▶ _Aim of the exercise_
Restate the listing below word for word, omitting any images.

□ □ □ □ □ □ □

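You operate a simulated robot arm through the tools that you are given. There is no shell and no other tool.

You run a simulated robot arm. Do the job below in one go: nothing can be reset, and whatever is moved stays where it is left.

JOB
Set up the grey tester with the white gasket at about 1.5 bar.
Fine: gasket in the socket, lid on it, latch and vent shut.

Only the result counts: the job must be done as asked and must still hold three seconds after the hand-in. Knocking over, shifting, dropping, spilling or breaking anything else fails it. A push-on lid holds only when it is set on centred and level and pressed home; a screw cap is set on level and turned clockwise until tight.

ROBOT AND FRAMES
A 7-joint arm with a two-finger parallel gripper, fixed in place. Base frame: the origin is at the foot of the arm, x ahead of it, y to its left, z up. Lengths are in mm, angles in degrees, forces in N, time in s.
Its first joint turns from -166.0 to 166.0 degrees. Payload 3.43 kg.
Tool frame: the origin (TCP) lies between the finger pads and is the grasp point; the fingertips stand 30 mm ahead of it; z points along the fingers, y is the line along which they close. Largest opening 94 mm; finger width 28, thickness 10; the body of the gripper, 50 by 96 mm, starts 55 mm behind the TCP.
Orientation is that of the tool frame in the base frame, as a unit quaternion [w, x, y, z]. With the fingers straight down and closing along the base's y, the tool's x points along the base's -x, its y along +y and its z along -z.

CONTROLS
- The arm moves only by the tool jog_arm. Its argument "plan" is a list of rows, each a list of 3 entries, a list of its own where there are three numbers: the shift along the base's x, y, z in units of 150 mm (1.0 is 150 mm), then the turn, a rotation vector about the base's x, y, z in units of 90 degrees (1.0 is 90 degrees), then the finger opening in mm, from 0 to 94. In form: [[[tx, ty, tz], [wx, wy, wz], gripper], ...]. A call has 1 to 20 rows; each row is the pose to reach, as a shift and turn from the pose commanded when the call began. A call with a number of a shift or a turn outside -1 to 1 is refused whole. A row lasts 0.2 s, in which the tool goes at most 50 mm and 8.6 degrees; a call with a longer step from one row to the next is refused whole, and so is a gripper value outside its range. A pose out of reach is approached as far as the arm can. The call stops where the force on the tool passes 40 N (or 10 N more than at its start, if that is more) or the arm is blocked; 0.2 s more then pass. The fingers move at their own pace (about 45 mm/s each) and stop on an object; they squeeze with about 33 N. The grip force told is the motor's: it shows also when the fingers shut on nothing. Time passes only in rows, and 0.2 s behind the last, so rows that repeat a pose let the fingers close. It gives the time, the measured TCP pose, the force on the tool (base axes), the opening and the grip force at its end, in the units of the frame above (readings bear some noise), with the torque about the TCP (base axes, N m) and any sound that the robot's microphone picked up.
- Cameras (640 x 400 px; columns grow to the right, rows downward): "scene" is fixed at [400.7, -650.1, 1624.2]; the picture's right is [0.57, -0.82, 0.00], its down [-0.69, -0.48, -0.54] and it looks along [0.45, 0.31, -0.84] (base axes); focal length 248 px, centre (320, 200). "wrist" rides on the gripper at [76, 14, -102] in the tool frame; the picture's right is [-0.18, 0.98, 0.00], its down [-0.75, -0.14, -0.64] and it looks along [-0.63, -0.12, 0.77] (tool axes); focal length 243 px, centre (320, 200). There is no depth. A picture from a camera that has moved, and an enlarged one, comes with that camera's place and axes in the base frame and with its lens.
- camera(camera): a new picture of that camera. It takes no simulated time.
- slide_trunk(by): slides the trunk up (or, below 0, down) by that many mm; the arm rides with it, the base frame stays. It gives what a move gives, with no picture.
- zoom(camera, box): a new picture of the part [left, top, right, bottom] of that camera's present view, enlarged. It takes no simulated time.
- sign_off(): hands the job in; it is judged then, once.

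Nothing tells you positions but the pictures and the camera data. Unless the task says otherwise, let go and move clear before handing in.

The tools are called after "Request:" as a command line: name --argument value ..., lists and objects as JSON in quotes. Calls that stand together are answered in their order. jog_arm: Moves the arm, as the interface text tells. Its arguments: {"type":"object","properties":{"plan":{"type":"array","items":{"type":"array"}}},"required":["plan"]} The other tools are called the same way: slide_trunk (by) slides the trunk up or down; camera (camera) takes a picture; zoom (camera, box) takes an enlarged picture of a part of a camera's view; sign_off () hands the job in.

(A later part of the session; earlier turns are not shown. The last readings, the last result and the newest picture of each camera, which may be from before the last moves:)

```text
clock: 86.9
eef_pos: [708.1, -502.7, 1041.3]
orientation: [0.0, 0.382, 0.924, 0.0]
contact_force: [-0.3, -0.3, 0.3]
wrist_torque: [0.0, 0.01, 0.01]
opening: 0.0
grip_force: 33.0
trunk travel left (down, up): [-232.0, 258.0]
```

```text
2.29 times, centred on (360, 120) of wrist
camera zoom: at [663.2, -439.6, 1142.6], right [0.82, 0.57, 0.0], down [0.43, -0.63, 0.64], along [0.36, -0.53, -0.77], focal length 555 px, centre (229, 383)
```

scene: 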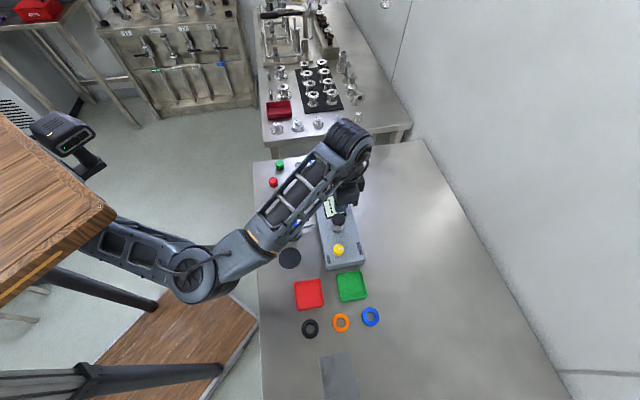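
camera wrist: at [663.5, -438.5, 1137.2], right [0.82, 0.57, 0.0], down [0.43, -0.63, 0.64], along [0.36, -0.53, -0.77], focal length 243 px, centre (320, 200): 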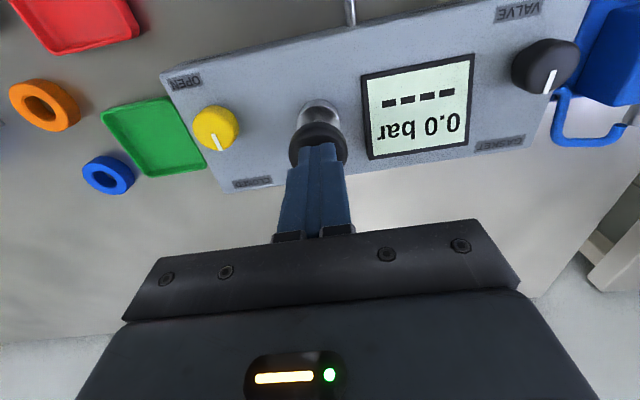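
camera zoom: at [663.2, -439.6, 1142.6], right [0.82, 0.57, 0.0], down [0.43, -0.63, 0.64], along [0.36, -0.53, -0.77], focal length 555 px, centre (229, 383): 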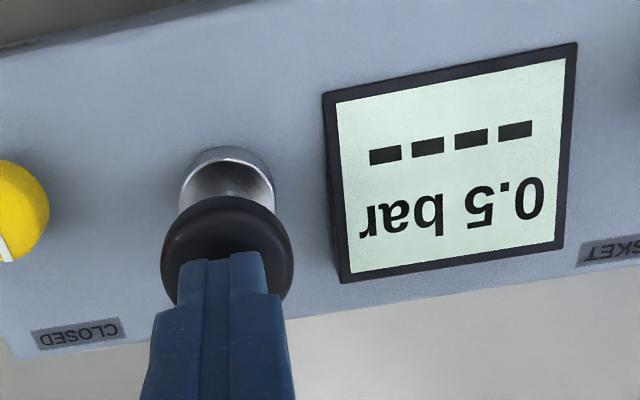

□ □ □ □ □ □ □

▶ _Response below_
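You operate a simulated robot arm through the tools that you are given. There is no shell and no other tool.

You run a simulated robot arm. Do the job below in one go: nothing can be reset, and whatever is moved stays where it is left.

JOB
Set up the grey tester with the white gasket at about 1.5 bar.
Fine: gasket in the socket, lid on it, latch and vent shut.

Only the result counts: the job must be done as asked and must still hold three seconds after the hand-in. Knocking over, shifting, dropping, spilling or breaking anything else fails it. A push-on lid holds only when it is set on centred and level and pressed home; a screw cap is set on level and turned clockwise until tight.

ROBOT AND FRAMES
A 7-joint arm with a two-finger parallel gripper, fixed in place. Base frame: the origin is at the foot of the arm, x ahead of it, y to its left, z up. Lengths are in mm, angles in degrees, forces in N, time in s.
Its first joint turns from -166.0 to 166.0 degrees. Payload 3.43 kg.
Tool frame: the origin (TCP) lies between the finger pads and is the grasp point; the fingertips stand 30 mm ahead of it; z points along the fingers, y is the line along which they close. Largest opening 94 mm; finger width 28, thickness 10; the body of the gripper, 50 by 96 mm, starts 55 mm behind the TCP.
Orientation is that of the tool frame in the base frame, as a unit quaternion [w, x, y, z]. With the fingers straight down and closing along the base's y, the tool's x points along the base's -x, its y along +y and its z along -z.

CONTROLS
- The arm moves only by the tool jog_arm. Its argument "plan" is a list of rows, each a list of 3 entries, a list of its own where there are three numbers: the shift along the base's x, y, z in units of 150 mm (1.0 is 150 mm), then the turn, a rotation vector about the base's x, y, z in units of 90 degrees (1.0 is 90 degrees), then the finger opening in mm, from 0 to 94. In form: [[[tx, ty, tz], [wx, wy, wz], gripper], ...]. A call has 1 to 20 rows; each row is the pose to reach, as a shift and turn from the pose commanded when the call began. A call with a number of a shift or a turn outside -1 to 1 is refused whole. A row lasts 0.2 s, in which the tool goes at most 50 mm and 8.6 degrees; a call with a longer step from one row to the next is refused whole, and so is a gripper value outside its range. A pose out of reach is approached as far as the arm can. The call stops where the force on the tool passes 40 N (or 10 N more than at its start, if that is more) or the arm is blocked; 0.2 s more then pass. The fingers move at their own pace (about 45 mm/s each) and stop on an object; they squeeze with about 33 N. The grip force told is the motor's: it shows also when the fingers shut on nothing. Time passes only in rows, and 0.2 s behind the last, so rows that repeat a pose let the fingers close. It gives the time, the measured TCP pose, the force on the tool (base axes), the opening and the grip force at its end, in the units of the frame above (readings bear some noise), with the torque about the TCP (base axes, N m) and any sound that the robot's microphone picked up.
- Cameras (640 x 400 px; columns grow to the right, rows downward): "scene" is fixed at [400.7, -650.1, 1624.2]; the picture's right is [0.57, -0.82, 0.00], its down [-0.69, -0.48, -0.54] and it looks along [0.45, 0.31, -0.84] (base axes); focal length 248 px, centre (320, 200). "wrist" rides on the gripper at [76, 14, -102] in the tool frame; the picture's right is [-0.18, 0.98, 0.00], its down [-0.75, -0.14, -0.64] and it looks along [-0.63, -0.12, 0.77] (tool axes); focal length 243 px, centre (320, 200). There is no depth. A picture from a camera that has moved, and an enlarged one, comes with that camera's place and axes in the base frame and with its lens.
- camera(camera): a new picture of that camera. It takes no simulated time.
- slide_trunk(by): slides the trunk up (or, below 0, down) by that many mm; the arm rides with it, the base frame stays. It gives what a move gives, with no picture.
- zoom(camera, box): a new picture of the part [left, top, right, bottom] of that camera's present view, enlarged. It takes no simulated time.
- sign_off(): hands the job in; it is judged then, once.

Nothing tells you positions but the pictures and the camera data. Unless the task says otherwise, let go and move clear before handing in.

The tools are called after "Request:" as a command line: name --argument value ..., lists and objects as JSON in quotes. Calls that stand together are answered in their order. jog_arm: Moves the arm, as the interface text tells. Its arguments: {"type":"object","properties":{"plan":{"type":"array","items":{"type":"array"}}},"required":["plan"]} The other tools are called the same way: slide_trunk (by) slides the trunk up or down; camera (camera) takes a picture; zoom (camera, box) takes an enlarged picture of a part of a camera's view; sign_off () hands the job in.

(A later part of the session; earlier turns are not shown. The last readings, the last result and the newest picture of each camera, which may be from before the last moves:)

```text
clock: 86.9
eef_pos: [708.1, -502.7, 1041.3]
orientation: [0.0, 0.382, 0.924, 0.0]
contact_force: [-0.3, -0.3, 0.3]
wrist_torque: [0.0, 0.01, 0.01]
opening: 0.0
grip_force: 33.0
trunk travel left (down, up): [-232.0, 258.0]
```

```text
2.29 times, centred on (360, 120) of wrist
camera zoom: at [663.2, -439.6, 1142.6], right [0.82, 0.57, 0.0], down [0.43, -0.63, 0.64], along [0.36, -0.53, -0.77], focal length 555 px, centre (229, 383)
```

scene: 
camera wrist: at [663.5, -438.5, 1137.2], right [0.82, 0.57, 0.0], down [0.43, -0.63, 0.64], along [0.36, -0.53, -0.77], focal length 243 px, centre (320, 200): 
camera zoom: at [663.2, -439.6, 1142.6], right [0.82, 0.57, 0.0], down [0.43, -0.63, 0.64], along [0.36, -0.53, -0.77], focal length 555 px, centre (229, 383): 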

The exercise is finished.